The classes conducted within the framework of the module were taught by lecturers from three partner universities:
- Davide Colombo, PhD (University of Milan)
- Monika Czekanowska-Gutman, PhD (Univeristy of Warsaw)
- Jan Dienstbier, PhD (Charles University)
- Kamila Dworniczak, PhD (University of Warsaw)
- Vendula Fremlová, PhD (Charles University)
- Pavla Gajdošíková, PhD (Charles University)
- Magdalena Herman, PhD (University of Warsaw)
- Giulia Kimberly Colombo, PhD Candidate (University of Milan)
- Karolina Mroziewicz, PhD (University of Warsaw, project coordinator)
- prof. Marie Rakušanová, PhD (Charles University)
- Zuzanna Sarnecka, PhD (University of Warsaw)
- Joanna Smalcerz, PhD (University of Warsaw)
- Zuzana Štefková, PhD (Charles University)
- prof. Giorgio Zanchetti, PhD (University of Milan)
- Giulia Zompa, PhD (University of Milan)
The module consists of an online conversatory class, an online tutorial and in-person field workshop.
In 2025/2026 students can choose between five tutoring programs:
- Multiplied Images: Artistic Practices in the Twentieth Century. The aim of this tutorial, led by Davide Colombo, is to analyse different artistic practices in the twentieth century, which were based on appropriation, collage, photomontage, found footage and re-enactment. Heterogeneous and non-artistic images will be examined along with visual sources. The contamination of low and high models, as well as the circulation of contemporary art and artists’ iconic images in media and popular culture will also be addressed.

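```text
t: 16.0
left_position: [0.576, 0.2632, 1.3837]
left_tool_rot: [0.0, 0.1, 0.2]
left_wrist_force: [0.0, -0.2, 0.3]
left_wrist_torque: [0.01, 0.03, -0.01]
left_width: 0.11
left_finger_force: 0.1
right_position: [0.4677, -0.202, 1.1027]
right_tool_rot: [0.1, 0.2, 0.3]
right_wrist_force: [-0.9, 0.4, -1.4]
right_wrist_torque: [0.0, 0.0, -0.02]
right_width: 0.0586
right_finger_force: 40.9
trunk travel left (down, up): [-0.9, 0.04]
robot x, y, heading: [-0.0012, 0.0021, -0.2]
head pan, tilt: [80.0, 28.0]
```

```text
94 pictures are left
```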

- Visual literacy: Between Educational, Artistic and Curatorial Approaches. This is a tutorial conducted by Pavla Gajdošíková and Zuzana Štefková, which will be focused on contemporary art, art education and curating as a form of dialogue and as a way of broadening critical thinking. The students will be researching the contemporary art field and analysing its tendencies, topics or “turns”. On this basis the students will try to develop their own curatorial project together with educational activities (art mediation). The students will be encouraged to their own artistic attempts to understand the attitude of an artist as well.

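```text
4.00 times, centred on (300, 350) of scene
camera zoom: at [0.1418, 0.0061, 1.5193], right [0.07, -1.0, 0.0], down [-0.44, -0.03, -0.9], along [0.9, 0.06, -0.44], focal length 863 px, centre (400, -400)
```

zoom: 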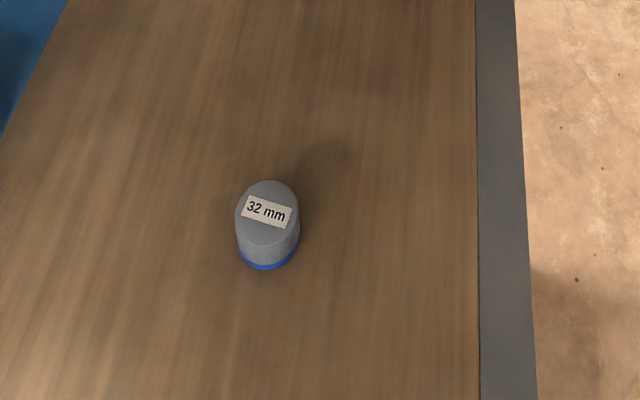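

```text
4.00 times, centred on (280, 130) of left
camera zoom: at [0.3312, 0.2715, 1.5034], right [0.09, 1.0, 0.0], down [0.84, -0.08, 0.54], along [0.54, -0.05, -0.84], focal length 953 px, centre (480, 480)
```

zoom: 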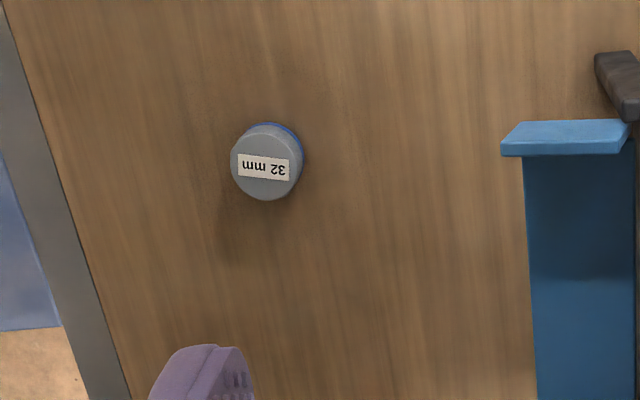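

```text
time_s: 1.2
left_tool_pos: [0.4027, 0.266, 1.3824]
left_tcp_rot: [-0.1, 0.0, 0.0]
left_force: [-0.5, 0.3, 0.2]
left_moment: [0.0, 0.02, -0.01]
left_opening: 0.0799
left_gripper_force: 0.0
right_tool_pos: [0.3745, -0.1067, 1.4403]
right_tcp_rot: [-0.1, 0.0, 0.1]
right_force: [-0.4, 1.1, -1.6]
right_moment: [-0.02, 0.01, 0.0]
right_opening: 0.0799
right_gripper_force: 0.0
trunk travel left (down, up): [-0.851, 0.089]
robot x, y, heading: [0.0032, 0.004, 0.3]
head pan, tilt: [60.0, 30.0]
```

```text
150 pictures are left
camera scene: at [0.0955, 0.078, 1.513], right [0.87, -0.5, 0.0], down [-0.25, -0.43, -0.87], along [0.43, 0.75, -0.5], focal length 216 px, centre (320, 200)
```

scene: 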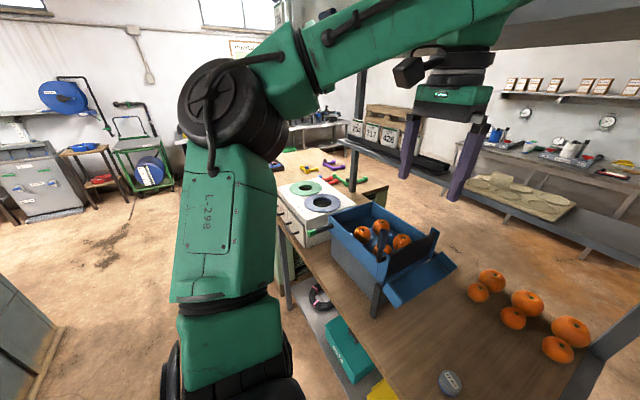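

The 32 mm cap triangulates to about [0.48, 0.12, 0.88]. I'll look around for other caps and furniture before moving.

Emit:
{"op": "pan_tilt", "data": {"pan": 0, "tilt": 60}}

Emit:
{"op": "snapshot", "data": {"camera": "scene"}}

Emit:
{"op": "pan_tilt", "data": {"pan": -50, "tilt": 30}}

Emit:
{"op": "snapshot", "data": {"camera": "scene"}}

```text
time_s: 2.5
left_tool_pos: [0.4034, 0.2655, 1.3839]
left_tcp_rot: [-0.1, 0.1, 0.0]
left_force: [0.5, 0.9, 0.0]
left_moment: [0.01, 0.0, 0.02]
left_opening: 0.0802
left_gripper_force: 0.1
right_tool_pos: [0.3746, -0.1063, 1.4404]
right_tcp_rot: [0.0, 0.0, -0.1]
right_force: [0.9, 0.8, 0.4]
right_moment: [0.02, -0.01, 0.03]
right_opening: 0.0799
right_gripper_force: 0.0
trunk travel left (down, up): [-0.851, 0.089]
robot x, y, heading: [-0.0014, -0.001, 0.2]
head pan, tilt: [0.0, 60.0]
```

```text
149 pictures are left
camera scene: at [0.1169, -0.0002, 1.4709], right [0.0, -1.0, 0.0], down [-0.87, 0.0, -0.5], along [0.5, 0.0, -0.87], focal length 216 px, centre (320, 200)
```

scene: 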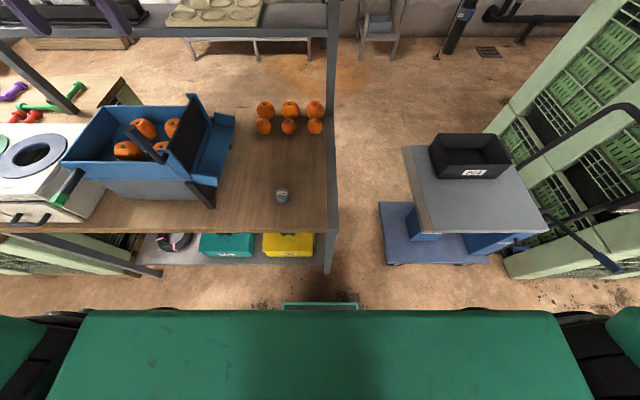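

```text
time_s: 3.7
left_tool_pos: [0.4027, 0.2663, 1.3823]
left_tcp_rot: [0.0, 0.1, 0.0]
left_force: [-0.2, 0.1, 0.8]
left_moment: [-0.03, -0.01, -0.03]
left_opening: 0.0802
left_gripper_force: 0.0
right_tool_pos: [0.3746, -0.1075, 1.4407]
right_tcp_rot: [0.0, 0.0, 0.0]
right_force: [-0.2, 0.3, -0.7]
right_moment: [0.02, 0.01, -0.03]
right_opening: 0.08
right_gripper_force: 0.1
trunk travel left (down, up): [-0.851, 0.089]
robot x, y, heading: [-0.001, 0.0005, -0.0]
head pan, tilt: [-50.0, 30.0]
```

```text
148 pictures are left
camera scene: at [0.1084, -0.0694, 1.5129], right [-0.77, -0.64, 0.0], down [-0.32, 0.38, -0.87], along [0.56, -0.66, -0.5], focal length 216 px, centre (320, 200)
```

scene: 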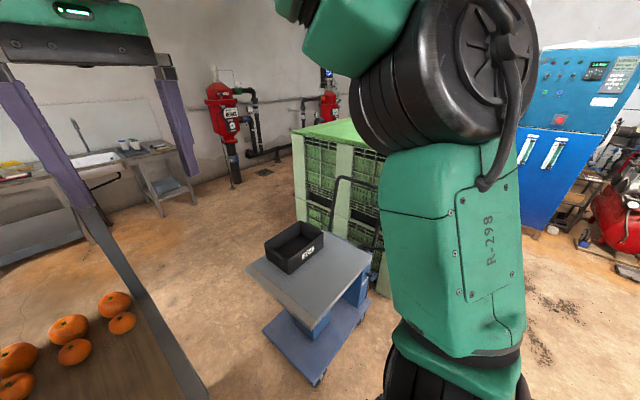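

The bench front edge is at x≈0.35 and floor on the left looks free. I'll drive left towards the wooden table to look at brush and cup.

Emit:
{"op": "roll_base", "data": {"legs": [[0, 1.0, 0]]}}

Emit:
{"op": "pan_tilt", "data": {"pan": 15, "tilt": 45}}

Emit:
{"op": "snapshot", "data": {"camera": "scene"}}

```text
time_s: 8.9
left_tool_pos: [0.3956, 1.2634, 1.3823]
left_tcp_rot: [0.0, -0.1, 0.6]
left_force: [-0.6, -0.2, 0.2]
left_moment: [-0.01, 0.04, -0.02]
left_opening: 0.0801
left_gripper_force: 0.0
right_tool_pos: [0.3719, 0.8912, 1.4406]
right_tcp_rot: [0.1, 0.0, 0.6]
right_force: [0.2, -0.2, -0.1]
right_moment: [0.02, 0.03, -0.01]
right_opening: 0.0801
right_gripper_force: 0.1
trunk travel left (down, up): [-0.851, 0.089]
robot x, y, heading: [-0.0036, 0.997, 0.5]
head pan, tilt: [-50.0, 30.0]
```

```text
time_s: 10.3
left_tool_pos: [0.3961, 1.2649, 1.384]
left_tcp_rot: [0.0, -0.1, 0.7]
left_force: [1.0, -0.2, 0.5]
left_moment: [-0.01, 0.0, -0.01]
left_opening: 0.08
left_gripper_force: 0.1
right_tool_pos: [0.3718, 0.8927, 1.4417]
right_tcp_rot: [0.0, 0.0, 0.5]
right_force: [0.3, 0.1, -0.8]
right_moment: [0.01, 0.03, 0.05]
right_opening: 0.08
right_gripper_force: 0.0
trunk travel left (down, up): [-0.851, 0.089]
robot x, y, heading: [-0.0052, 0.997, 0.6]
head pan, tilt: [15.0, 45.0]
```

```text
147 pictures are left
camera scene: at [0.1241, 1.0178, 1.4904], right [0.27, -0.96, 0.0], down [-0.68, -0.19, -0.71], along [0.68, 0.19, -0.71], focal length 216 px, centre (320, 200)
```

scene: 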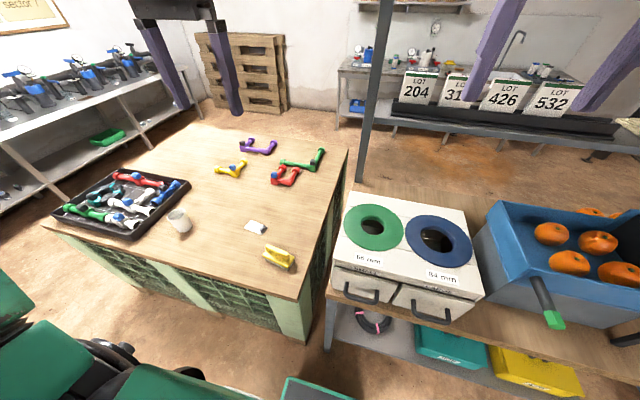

- Self-Portraits: Artistic Conventions, Meaning, Identity, and Functions from Early Modern through Modern to Contemporary This tutorial, led by Monika Czekanowska-Gutman, introduces students to the development of self-portraits in pre-modern, modern, and contemporary visual culture, including painting, photography, graphic arts, and social media. Emphasis is placed on formal, iconographic, iconological, and semiotic methods of analysis, as well as on the cross-cultural reception of images across different traditions (Jewish, Christian, Arabic, and others). These approaches will equip students to analyze self-portraits critically in terms of how they construct identity, express psychological aspects of personality, and negotiate presence and absence, among other issues.
- Printed Games and Interactive Objects in the 15th–18th centuries. This tutorial, led by Magdalena Herman, explores how printed games of the 15th–18th centuries were created, perceived, and functioned as interactive, social, and material artifacts. The course will focus primarily on selected examples of card, board, and book games, examining the relationships between these objects, their creators, and players. We will also consider how games and gameplay were represented, analyzing their role in the early modern iconography and the visual language they themselves embodied.
- Materiality of Colour and Practices in Painters’ Workshops of the Late Middle Ages and Early Modernity. This tutorial, conducted by Karolina Mroziewicz, will explore the physical properties of colours, the economic and cultural value of pigments, their trade routes, and their application in 15th- and 16th-century painters’ workshops. Students will engage in hands-on experiments with paint production and reflect on the conditions that rendered the pre-modern colour palette legible, meaningful, and valuable to contemporary viewers. They will also experience first-hand the challenges and limitations of reconstructing late medieval and early modern paint recipes.
The presentation with practical information about the past edition of the project can be downloaded here.
The classes begin in November 2025.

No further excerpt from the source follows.